**Required work**
Identify all lines in the listing that include the word "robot", and copy them out.

- - - - - - -

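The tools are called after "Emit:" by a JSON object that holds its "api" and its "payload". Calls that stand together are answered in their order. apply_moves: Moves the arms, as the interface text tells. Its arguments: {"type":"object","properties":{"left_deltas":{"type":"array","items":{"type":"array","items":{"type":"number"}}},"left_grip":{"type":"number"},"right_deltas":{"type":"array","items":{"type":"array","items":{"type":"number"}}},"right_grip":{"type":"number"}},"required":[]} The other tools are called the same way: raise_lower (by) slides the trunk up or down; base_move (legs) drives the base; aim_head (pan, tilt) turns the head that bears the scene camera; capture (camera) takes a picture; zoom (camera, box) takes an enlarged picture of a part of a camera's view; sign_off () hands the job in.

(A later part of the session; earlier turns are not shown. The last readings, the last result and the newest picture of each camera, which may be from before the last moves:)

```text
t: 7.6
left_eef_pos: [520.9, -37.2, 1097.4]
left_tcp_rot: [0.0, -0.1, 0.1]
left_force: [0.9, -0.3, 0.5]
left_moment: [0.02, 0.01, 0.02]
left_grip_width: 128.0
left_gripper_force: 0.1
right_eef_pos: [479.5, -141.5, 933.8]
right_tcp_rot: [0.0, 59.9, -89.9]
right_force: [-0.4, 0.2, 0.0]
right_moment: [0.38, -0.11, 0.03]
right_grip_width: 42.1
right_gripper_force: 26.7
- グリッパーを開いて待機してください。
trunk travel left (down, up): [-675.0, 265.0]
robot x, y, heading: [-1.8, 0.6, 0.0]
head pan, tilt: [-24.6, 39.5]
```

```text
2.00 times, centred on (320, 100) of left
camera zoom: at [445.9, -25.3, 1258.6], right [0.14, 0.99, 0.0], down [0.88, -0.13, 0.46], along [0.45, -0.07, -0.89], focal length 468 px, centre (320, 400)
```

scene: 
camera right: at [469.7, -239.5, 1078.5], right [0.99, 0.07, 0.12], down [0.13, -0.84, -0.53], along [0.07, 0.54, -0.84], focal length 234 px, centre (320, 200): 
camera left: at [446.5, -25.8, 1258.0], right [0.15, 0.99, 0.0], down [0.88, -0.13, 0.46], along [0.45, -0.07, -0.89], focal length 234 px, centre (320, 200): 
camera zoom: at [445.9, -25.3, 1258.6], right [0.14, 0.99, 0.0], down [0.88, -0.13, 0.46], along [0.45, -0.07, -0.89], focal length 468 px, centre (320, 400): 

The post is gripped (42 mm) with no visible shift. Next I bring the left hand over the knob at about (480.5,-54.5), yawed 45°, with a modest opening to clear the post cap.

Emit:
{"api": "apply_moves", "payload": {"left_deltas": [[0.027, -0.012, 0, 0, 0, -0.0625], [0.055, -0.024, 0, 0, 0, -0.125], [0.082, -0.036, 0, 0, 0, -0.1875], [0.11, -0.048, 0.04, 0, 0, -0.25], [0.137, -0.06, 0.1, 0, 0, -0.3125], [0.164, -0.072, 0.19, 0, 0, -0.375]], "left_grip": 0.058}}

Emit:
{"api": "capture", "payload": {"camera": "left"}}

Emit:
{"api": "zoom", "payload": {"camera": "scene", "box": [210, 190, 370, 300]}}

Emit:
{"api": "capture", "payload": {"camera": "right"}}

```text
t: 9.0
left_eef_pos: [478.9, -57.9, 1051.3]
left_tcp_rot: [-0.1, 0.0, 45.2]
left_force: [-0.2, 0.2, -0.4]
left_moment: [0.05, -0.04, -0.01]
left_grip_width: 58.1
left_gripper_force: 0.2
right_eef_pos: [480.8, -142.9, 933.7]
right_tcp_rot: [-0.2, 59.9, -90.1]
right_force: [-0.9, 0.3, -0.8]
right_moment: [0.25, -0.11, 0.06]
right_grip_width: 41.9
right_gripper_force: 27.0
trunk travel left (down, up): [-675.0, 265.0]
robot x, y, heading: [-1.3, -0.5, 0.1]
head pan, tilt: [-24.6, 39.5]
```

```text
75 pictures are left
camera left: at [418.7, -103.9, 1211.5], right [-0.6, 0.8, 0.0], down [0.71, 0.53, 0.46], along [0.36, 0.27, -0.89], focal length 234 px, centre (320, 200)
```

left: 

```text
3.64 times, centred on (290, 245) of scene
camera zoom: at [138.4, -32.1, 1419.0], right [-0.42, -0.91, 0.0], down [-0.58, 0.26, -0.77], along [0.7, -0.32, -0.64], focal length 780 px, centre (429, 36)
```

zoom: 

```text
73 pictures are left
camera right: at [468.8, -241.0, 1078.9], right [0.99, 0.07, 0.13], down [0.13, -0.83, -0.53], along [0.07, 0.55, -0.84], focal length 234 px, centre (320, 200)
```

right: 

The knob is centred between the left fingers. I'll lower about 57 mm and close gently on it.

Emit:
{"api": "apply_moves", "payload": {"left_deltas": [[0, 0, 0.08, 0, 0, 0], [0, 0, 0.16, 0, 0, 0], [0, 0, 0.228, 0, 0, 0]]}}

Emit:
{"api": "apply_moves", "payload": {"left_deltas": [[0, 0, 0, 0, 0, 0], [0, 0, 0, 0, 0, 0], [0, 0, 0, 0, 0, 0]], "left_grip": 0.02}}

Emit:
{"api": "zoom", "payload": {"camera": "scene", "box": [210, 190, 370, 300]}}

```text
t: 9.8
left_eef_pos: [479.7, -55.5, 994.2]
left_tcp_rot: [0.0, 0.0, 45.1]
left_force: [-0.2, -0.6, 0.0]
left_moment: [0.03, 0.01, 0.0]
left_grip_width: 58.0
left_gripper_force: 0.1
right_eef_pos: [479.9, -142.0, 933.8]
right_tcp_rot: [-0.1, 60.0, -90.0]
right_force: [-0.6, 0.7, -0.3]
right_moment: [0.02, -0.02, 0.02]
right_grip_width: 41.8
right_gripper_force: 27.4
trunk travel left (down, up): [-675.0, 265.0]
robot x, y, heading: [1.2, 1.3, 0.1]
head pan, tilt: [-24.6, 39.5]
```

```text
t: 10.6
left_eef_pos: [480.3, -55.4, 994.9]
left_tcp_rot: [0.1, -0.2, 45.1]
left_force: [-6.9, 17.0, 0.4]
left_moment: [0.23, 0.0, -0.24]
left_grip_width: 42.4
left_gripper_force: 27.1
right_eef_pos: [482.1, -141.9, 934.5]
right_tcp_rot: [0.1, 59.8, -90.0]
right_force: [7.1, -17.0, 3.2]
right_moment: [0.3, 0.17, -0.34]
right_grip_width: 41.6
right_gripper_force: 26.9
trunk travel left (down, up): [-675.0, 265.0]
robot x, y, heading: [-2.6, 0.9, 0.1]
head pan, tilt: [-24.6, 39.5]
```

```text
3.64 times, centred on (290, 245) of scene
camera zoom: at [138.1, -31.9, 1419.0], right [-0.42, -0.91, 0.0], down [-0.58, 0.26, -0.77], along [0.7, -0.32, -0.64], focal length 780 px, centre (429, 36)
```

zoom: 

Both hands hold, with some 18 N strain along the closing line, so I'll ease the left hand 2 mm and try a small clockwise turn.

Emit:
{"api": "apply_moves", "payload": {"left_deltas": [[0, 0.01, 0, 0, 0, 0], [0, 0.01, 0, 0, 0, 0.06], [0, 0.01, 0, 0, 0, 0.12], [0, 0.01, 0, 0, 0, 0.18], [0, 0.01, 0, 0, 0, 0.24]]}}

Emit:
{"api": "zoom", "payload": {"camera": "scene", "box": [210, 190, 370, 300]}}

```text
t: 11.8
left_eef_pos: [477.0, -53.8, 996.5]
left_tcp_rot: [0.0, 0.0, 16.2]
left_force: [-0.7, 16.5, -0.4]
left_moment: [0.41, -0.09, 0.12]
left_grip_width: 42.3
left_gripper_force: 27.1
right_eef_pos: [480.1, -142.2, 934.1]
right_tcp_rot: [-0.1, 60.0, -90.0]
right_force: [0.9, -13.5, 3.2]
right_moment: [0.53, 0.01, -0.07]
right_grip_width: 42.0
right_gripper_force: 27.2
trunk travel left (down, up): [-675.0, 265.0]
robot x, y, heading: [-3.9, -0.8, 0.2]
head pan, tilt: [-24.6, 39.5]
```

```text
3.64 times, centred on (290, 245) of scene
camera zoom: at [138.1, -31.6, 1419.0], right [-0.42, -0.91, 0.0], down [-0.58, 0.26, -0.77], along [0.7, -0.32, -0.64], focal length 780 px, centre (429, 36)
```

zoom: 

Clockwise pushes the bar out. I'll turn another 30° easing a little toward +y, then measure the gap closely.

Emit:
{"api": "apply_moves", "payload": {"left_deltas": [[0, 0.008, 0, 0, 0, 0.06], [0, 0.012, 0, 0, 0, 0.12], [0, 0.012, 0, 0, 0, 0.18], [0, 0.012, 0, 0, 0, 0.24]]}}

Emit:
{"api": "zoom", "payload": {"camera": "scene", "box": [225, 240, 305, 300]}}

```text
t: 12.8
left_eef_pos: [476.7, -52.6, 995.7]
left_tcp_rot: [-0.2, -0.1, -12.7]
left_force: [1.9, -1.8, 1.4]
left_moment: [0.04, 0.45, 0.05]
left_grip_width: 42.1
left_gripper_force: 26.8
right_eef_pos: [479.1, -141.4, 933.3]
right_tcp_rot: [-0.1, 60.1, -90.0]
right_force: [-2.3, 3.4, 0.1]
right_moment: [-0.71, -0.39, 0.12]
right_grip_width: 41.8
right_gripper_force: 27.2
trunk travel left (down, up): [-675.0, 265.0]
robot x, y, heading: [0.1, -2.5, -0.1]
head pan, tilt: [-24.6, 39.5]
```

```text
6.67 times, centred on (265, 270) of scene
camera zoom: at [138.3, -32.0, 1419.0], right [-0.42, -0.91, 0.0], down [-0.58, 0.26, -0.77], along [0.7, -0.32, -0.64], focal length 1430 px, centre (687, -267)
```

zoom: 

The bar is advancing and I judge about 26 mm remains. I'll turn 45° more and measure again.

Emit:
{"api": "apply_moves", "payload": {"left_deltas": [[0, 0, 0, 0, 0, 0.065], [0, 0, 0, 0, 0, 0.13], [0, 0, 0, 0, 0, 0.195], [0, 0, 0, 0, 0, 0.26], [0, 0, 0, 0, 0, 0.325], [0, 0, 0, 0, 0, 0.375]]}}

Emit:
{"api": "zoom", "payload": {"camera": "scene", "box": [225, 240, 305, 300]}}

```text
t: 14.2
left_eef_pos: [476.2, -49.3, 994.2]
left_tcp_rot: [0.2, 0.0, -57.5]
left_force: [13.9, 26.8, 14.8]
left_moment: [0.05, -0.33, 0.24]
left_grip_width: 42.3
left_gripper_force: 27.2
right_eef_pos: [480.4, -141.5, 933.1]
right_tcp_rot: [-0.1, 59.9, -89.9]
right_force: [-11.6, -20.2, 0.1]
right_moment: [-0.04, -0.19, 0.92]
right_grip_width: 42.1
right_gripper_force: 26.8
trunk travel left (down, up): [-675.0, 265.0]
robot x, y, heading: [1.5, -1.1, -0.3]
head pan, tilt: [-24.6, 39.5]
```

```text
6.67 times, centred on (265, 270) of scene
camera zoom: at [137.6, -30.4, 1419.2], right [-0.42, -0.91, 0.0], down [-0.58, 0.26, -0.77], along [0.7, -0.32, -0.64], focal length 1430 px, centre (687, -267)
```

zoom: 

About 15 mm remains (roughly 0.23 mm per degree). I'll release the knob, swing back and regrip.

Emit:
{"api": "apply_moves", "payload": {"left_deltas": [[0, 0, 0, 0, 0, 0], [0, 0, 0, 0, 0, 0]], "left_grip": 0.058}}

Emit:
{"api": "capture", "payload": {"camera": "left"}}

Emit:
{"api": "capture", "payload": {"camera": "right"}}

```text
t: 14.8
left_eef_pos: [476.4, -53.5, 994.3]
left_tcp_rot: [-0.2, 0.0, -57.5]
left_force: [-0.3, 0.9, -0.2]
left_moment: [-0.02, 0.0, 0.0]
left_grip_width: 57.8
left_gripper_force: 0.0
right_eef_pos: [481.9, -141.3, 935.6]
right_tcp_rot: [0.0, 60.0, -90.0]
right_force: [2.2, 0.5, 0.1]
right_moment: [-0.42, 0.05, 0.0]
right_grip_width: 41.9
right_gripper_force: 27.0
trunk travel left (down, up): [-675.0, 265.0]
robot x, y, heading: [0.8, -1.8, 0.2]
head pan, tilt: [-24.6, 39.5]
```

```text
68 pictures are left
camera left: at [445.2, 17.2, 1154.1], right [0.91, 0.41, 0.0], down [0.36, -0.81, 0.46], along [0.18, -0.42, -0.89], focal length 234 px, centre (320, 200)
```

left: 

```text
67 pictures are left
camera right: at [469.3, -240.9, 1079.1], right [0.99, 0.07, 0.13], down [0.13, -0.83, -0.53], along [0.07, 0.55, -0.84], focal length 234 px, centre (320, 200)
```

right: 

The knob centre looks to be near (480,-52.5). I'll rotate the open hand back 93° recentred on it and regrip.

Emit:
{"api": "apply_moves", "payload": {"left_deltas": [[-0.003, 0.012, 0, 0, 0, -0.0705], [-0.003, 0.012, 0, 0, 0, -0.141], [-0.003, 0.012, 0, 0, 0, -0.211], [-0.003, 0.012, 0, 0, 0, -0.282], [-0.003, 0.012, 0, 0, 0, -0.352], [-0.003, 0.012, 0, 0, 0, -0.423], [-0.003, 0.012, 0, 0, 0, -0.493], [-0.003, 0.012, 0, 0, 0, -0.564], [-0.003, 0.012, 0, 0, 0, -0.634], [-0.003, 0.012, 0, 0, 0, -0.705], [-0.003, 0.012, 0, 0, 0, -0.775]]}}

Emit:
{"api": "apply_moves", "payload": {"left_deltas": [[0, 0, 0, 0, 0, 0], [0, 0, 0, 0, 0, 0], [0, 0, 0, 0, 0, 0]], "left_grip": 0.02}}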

- - - - - - -

**Reply to the task**
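robot x, y, heading: [-1.8, 0.6, 0.0]
robot x, y, heading: [-1.3, -0.5, 0.1]
robot x, y, heading: [1.2, 1.3, 0.1]
robot x, y, heading: [-2.6, 0.9, 0.1]
robot x, y, heading: [-3.9, -0.8, 0.2]
robot x, y, heading: [0.1, -2.5, -0.1]
robot x, y, heading: [1.5, -1.1, -0.3]
robot x, y, heading: [0.8, -1.8, 0.2]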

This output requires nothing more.